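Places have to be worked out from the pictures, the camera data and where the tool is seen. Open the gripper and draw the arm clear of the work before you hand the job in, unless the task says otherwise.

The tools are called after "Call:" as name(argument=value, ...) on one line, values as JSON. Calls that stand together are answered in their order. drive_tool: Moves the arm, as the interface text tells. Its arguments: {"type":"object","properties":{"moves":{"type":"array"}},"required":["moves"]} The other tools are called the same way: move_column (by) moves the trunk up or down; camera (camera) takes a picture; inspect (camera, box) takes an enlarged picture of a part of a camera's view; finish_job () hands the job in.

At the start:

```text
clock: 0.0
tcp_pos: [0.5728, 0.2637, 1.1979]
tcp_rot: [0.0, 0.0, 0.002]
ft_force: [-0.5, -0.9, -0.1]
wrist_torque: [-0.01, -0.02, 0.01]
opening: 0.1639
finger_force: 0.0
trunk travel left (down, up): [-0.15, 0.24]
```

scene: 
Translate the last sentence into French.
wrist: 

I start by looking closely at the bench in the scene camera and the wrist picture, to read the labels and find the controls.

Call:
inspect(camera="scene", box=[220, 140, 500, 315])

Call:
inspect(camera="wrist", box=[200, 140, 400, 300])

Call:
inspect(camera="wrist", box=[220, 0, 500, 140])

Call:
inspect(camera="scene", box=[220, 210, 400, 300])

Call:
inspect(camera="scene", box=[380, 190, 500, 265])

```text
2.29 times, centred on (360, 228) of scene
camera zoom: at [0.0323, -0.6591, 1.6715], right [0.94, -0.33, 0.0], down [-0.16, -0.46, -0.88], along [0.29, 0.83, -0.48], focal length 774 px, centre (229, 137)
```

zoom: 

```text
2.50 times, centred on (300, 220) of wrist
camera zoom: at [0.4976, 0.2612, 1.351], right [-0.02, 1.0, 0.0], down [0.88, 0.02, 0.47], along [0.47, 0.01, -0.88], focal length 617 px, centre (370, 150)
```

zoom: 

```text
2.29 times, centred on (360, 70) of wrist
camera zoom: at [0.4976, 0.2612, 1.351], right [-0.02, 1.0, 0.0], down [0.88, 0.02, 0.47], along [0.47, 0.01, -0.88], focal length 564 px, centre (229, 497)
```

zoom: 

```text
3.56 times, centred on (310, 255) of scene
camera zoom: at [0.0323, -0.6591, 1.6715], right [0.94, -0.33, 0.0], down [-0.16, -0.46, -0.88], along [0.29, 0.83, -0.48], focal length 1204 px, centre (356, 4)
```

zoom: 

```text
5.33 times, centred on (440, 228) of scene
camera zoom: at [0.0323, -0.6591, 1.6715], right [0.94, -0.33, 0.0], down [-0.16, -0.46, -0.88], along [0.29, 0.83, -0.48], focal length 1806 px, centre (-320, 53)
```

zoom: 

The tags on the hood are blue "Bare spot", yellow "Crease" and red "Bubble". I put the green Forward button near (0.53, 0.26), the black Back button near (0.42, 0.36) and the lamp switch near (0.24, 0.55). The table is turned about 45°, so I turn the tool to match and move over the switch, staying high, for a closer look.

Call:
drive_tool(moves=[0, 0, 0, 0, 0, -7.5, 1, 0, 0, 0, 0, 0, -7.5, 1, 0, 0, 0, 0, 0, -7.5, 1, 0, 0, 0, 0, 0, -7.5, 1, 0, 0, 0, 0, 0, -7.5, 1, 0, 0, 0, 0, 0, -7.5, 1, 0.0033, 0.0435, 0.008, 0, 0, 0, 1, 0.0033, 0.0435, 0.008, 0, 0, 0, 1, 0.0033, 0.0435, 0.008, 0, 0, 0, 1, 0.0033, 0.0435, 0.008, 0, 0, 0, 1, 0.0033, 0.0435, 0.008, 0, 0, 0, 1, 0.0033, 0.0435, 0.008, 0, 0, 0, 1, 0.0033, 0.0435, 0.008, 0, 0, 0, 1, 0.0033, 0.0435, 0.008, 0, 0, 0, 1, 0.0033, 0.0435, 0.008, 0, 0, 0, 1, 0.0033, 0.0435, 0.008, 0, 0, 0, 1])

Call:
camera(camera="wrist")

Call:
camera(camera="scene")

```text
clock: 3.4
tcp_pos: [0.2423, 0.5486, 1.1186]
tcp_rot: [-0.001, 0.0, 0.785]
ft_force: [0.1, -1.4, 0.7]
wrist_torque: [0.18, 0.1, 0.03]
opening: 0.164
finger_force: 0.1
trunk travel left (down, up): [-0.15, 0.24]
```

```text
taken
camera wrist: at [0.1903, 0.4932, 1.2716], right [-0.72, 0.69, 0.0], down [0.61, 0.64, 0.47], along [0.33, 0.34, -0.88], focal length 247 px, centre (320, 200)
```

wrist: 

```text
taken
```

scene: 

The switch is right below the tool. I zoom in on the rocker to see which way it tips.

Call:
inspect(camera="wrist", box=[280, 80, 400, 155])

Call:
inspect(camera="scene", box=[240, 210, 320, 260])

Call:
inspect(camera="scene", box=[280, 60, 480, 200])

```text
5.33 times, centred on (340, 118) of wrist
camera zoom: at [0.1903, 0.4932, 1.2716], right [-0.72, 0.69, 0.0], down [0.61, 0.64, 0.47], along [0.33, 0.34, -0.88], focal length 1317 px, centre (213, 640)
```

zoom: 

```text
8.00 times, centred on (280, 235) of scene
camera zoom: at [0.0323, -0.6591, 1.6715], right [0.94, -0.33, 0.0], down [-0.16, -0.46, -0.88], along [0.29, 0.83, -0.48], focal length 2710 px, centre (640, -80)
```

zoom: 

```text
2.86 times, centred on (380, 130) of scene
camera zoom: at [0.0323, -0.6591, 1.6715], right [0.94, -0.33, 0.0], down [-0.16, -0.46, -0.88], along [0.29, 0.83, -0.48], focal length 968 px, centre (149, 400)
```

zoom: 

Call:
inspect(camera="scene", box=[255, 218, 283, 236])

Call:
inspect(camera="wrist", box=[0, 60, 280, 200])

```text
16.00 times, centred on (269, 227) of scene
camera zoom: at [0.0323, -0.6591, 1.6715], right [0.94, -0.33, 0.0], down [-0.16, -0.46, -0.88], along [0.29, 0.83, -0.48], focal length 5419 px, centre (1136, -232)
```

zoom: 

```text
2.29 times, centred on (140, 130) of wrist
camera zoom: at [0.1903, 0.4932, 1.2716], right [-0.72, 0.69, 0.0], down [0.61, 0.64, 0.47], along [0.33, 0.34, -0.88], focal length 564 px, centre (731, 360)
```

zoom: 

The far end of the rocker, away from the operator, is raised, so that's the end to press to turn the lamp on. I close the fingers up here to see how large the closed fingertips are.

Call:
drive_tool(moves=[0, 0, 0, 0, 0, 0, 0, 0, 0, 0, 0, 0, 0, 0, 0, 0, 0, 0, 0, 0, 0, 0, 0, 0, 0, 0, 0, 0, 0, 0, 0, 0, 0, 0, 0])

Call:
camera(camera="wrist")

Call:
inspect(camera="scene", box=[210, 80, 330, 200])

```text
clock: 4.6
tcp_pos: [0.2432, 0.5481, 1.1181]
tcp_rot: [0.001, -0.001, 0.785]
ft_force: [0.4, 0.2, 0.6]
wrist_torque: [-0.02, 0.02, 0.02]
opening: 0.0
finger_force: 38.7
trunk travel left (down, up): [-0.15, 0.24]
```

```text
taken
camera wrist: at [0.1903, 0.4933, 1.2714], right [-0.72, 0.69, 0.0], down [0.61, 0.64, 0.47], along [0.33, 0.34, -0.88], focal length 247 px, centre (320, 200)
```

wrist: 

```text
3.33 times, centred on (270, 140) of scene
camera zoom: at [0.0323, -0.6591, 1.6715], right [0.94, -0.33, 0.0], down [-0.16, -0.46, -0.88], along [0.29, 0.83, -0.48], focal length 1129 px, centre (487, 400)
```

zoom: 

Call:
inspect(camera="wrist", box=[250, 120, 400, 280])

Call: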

........

Brief - Write the listing out again, exactly as shown above. Return a JSON list in which every string is one line; blank lines are skipped.

Exercise solution -
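[
  "Places have to be worked out from the pictures, the camera data and where the tool is seen. Open the gripper and draw the arm clear of the work before you hand the job in, unless the task says otherwise.",
  "The tools are called after \"Call:\" as name(argument=value, ...) on one line, values as JSON. Calls that stand together are answered in their order. drive_tool: Moves the arm, as the interface text tells. Its arguments: {\"type\":\"object\",\"properties\":{\"moves\":{\"type\":\"array\"}},\"required\":[\"moves\"]} The other tools are called the same way: move_column (by) moves the trunk up or down; camera (camera) takes a picture; inspect (camera, box) takes an enlarged picture of a part of a camera's view; finish_job () hands the job in.",
  "At the start:",
  "```text",
  "clock: 0.0",
  "tcp_pos: [0.5728, 0.2637, 1.1979]",
  "tcp_rot: [0.0, 0.0, 0.002]",
  "ft_force: [-0.5, -0.9, -0.1]",
  "wrist_torque: [-0.01, -0.02, 0.01]",
  "opening: 0.1639",
  "finger_force: 0.0",
  "trunk travel left (down, up): [-0.15, 0.24]",
  "```",
  "scene: ",
  "Translate the last sentence into French.",
  "wrist: ",
  "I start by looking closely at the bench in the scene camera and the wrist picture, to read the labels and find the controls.",
  "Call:",
  "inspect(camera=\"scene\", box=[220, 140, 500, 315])",
  "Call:",
  "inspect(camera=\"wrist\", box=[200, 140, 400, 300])",
  "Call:",
  "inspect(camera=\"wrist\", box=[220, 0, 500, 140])",
  "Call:",
  "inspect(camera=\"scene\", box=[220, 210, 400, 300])",
  "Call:",
  "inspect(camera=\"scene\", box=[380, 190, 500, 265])",
  "```text",
  "2.29 times, centred on (360, 228) of scene",
  "camera zoom: at [0.0323, -0.6591, 1.6715], right [0.94, -0.33, 0.0], down [-0.16, -0.46, -0.88], along [0.29, 0.83, -0.48], focal length 774 px, centre (229, 137)",
  "```",
  "zoom: ",
  "```text",
  "2.50 times, centred on (300, 220) of wrist",
  "camera zoom: at [0.4976, 0.2612, 1.351], right [-0.02, 1.0, 0.0], down [0.88, 0.02, 0.47], along [0.47, 0.01, -0.88], focal length 617 px, centre (370, 150)",
  "```",
  "zoom: ",
  "```text",
  "2.29 times, centred on (360, 70) of wrist",
  "camera zoom: at [0.4976, 0.2612, 1.351], right [-0.02, 1.0, 0.0], down [0.88, 0.02, 0.47], along [0.47, 0.01, -0.88], focal length 564 px, centre (229, 497)",
  "```",
  "zoom: ",
  "```text",
  "3.56 times, centred on (310, 255) of scene",
  "camera zoom: at [0.0323, -0.6591, 1.6715], right [0.94, -0.33, 0.0], down [-0.16, -0.46, -0.88], along [0.29, 0.83, -0.48], focal length 1204 px, centre (356, 4)",
  "```",
  "zoom: ",
  "```text",
  "5.33 times, centred on (440, 228) of scene",
  "camera zoom: at [0.0323, -0.6591, 1.6715], right [0.94, -0.33, 0.0], down [-0.16, -0.46, -0.88], along [0.29, 0.83, -0.48], focal length 1806 px, centre (-320, 53)",
  "```",
  "zoom: ",
  "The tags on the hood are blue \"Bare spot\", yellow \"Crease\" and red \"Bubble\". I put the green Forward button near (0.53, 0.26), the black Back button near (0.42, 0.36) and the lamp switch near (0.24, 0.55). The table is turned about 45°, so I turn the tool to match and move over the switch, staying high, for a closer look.",
  "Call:",
  "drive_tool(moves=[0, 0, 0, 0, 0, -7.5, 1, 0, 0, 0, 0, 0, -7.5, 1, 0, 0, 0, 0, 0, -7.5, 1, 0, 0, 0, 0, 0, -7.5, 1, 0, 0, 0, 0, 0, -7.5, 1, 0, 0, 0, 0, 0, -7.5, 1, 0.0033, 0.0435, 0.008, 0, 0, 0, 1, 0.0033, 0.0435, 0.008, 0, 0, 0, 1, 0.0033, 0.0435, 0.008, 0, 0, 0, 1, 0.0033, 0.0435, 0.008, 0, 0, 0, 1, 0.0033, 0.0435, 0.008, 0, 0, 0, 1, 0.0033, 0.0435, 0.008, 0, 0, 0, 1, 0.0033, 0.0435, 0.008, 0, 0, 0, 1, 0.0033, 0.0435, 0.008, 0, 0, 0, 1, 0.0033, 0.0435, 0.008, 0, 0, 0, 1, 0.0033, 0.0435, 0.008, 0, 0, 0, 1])",
  "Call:",
  "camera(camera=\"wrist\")",
  "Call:",
  "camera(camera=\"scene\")",
  "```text",
  "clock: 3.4",
  "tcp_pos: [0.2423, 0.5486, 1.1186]",
  "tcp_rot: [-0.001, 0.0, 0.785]",
  "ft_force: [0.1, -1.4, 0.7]",
  "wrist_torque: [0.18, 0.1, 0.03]",
  "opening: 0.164",
  "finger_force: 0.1",
  "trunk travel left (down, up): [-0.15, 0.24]",
  "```",
  "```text",
  "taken",
  "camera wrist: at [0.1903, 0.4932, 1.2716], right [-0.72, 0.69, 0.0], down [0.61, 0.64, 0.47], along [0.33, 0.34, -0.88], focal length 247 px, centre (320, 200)",
  "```",
  "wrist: ",
  "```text",
  "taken",
  "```",
  "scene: ",
  "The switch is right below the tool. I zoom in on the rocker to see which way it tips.",
  "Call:",
  "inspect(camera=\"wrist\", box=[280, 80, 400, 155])",
  "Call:",
  "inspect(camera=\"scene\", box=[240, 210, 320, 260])",
  "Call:",
  "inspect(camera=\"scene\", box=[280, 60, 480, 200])",
  "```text",
  "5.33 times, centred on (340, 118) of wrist",
  "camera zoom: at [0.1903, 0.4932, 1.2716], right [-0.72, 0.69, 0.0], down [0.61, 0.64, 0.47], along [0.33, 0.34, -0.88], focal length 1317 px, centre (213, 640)",
  "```",
  "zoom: ",
  "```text",
  "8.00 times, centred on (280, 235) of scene",
  "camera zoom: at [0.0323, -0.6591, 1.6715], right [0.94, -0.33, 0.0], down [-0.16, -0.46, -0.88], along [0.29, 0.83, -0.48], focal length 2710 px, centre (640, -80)",
  "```",
  "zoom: ",
  "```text",
  "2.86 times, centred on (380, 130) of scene",
  "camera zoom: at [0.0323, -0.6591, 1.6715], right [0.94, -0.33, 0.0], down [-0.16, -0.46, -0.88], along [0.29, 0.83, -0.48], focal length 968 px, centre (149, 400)",
  "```",
  "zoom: ",
  "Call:",
  "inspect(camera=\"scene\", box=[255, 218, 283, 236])",
  "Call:",
  "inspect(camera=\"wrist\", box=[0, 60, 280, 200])",
  "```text",
  "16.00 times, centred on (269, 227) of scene",
  "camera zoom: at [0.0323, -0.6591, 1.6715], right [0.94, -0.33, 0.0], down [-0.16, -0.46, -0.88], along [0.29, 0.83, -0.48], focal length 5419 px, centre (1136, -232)",
  "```",
  "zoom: ",
  "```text",
  "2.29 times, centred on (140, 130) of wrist",
  "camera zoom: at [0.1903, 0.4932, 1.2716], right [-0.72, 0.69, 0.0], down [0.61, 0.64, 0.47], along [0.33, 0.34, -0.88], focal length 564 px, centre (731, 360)",
  "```",
  "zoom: ",
  "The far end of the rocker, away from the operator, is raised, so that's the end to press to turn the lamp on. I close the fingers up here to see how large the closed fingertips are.",
  "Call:",
  "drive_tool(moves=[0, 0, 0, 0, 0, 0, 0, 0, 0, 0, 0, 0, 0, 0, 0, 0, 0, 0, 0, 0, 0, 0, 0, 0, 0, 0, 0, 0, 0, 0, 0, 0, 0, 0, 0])",
  "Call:",
  "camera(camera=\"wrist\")",
  "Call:",
  "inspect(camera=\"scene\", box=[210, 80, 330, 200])",
  "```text",
  "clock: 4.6",
  "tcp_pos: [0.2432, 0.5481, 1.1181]",
  "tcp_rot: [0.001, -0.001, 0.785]",
  "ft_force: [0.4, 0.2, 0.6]",
  "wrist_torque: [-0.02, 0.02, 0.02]",
  "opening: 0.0",
  "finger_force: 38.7",
  "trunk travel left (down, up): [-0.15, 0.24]",
  "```",
  "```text",
  "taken",
  "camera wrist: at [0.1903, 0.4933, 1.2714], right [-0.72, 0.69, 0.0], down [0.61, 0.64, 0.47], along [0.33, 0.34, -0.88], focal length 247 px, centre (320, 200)",
  "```",
  "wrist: ",
  "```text",
  "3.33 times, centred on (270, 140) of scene",
  "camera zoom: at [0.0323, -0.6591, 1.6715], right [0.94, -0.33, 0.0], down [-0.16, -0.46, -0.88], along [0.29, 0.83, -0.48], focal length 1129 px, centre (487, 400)",
  "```",
  "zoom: ",
  "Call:",
  "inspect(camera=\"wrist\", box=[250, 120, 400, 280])",
  "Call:"
]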